** SHORT TASK **
Exactly repeat the material, dropping every picture from the copy.

** GIVEN INFORMATION **
· · · ·
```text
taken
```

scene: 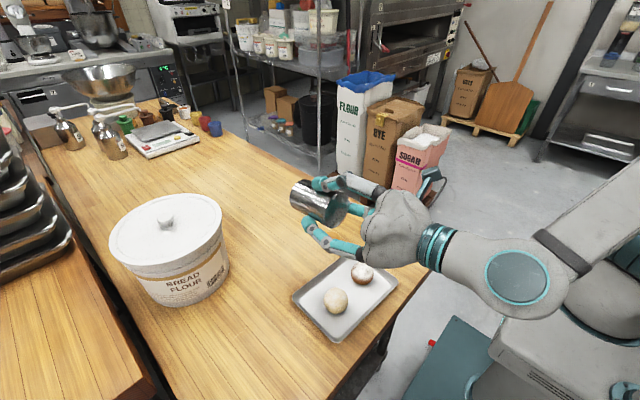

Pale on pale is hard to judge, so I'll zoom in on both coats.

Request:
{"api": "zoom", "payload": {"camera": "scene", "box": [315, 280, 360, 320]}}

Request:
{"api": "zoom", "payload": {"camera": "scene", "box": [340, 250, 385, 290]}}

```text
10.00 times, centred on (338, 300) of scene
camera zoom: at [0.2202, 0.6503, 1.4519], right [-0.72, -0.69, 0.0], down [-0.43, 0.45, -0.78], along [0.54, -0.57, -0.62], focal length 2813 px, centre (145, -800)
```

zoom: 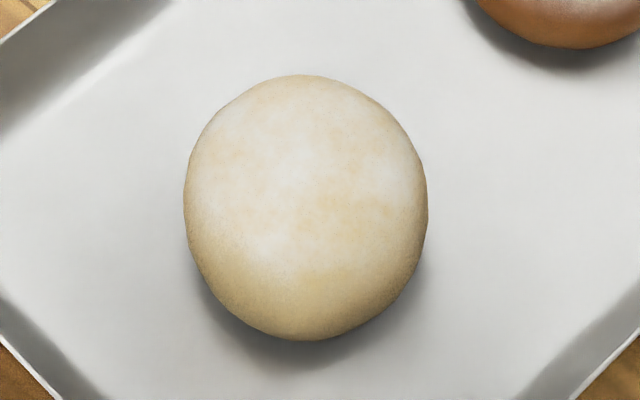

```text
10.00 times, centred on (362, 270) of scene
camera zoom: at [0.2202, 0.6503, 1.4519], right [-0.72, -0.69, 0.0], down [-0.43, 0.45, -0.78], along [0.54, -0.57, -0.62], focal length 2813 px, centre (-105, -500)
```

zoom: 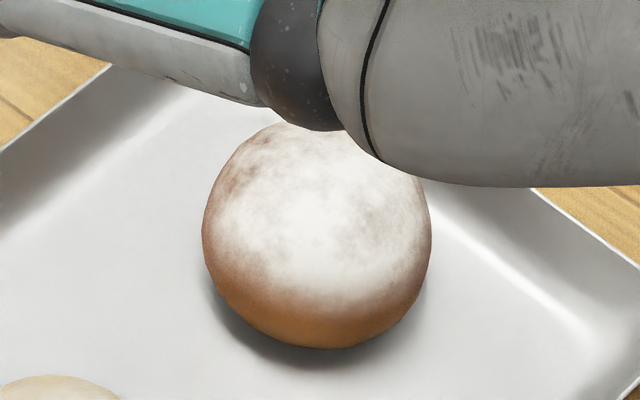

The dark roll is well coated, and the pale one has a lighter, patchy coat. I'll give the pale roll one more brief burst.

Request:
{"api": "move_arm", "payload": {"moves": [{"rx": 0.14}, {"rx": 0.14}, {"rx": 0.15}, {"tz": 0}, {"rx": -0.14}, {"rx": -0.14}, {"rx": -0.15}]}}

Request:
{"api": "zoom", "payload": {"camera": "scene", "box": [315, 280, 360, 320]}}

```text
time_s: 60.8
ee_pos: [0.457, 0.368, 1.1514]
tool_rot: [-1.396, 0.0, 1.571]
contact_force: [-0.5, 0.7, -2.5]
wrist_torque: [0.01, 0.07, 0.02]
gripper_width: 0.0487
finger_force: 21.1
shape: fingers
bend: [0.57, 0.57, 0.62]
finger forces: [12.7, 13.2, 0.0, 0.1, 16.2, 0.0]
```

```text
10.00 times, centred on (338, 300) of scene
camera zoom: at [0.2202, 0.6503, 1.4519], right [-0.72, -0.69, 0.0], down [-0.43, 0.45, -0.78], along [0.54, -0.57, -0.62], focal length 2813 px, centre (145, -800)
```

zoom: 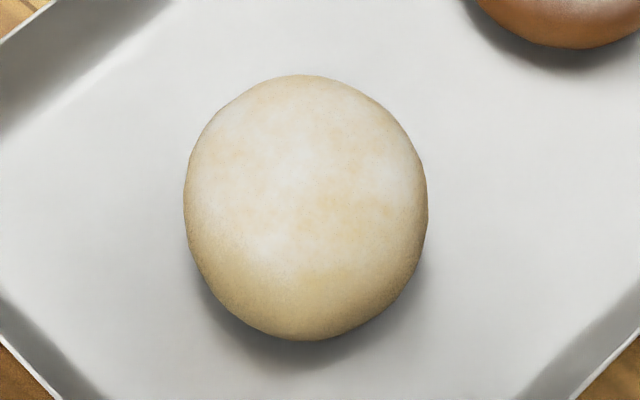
· · · ·
** RESULT **
```text
taken
```

scene: 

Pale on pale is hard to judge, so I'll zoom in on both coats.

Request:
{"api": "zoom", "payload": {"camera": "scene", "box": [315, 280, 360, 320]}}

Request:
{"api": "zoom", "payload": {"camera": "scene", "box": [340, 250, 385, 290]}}

```text
10.00 times, centred on (338, 300) of scene
camera zoom: at [0.2202, 0.6503, 1.4519], right [-0.72, -0.69, 0.0], down [-0.43, 0.45, -0.78], along [0.54, -0.57, -0.62], focal length 2813 px, centre (145, -800)
```

zoom: 

```text
10.00 times, centred on (362, 270) of scene
camera zoom: at [0.2202, 0.6503, 1.4519], right [-0.72, -0.69, 0.0], down [-0.43, 0.45, -0.78], along [0.54, -0.57, -0.62], focal length 2813 px, centre (-105, -500)
```

zoom: 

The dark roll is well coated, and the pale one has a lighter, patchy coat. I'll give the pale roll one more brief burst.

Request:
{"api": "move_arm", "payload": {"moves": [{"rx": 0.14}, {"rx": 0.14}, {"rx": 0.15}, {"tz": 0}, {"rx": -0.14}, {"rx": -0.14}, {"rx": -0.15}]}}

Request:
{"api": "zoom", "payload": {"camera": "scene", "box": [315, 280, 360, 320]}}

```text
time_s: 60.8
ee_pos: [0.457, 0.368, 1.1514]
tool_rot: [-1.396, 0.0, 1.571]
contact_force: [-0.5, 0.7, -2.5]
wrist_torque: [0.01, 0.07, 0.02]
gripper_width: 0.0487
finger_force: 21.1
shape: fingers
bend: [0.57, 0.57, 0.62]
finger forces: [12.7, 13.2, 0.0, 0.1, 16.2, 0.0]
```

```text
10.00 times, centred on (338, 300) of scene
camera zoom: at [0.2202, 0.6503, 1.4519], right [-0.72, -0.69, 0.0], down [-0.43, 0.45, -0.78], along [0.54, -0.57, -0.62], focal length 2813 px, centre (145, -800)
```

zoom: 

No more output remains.